When reporters have fooled you because you assumed they were being honest, did you give those reporters too much credit or too little? After William Gaines, who won two Pulitzer Prizes for his investigative journalism at the Tribune, retired from the paper in 2001 to teach journalism at the University of Illinois, he led his students in the unraveling of his business’s greatest mystery: Who was the Watergate scandal’s Deep Throat?

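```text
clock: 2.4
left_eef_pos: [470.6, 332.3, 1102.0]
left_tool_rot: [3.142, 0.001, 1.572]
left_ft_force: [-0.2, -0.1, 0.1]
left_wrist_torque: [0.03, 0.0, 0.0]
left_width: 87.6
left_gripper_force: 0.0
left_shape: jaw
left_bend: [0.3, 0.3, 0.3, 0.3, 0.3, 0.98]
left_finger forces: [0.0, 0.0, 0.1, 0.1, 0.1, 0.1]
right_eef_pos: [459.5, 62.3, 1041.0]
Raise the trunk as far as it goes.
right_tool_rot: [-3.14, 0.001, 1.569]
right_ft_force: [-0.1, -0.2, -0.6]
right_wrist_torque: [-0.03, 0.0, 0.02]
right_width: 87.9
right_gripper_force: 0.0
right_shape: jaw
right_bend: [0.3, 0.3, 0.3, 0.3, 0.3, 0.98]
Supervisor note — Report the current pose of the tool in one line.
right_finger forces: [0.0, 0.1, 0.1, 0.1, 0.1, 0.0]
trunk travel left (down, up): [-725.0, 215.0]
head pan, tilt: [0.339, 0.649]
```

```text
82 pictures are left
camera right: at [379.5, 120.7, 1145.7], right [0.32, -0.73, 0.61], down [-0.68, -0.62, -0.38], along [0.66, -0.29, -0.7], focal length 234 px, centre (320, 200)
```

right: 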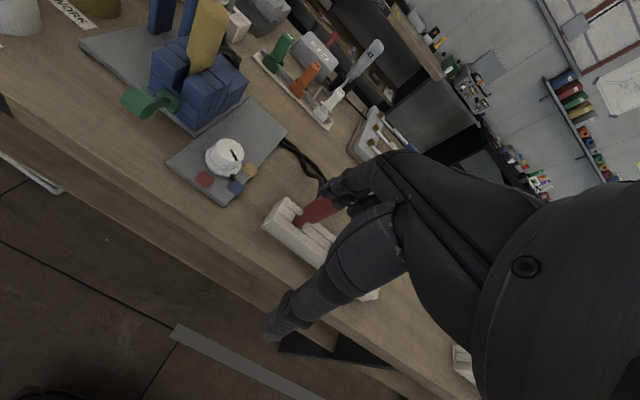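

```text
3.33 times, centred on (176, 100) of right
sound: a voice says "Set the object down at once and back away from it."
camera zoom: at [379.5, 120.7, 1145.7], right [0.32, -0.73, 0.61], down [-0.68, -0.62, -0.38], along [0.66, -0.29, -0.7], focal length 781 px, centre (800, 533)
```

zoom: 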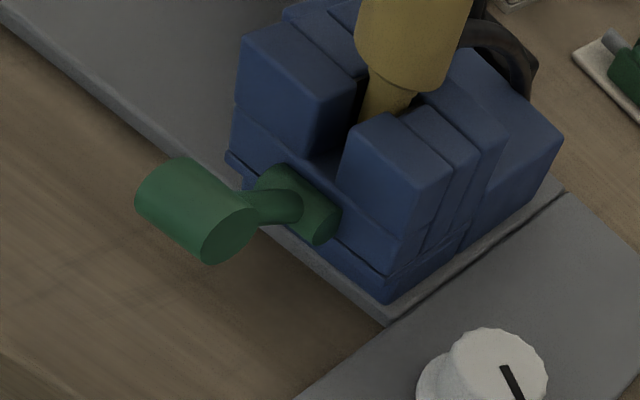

     To many journalists who’d lived through Watergate, naming Felt closed the book on the era. But Gaines still had questions about the Felt-Woodward relationship. He teamed up with Max Holland, author of the online newsletter Washington Decoded, to pursue them, and in 2007 Gaines and Holland published the critique “Deep Throat 3.0.” Gaines argued that Felt had been a lot more central to the Post‘s Watergate coverage than Woodward ever acknowledged, and Holland made the case that Woodward frequently compromised Felt’s interests to serve the Post‘s and his own. The most dramatic example of this was his revealing that there was a Deep Throat at all. 

 “I wanted him to be a coauthor,” Holland went on, “because I thought that it would be unfair if history remembered him for being so prominently wrong about Deep Throat’s identity, which is what I feared his obit would say about his Watergate period. Instead, I thought he should be remembered for helping to expose the truth about Felt and why he did what he did. In retrospect, Bill’s big mistake in 2003 had been to take Woodward and Bernstein at their word and too literally.”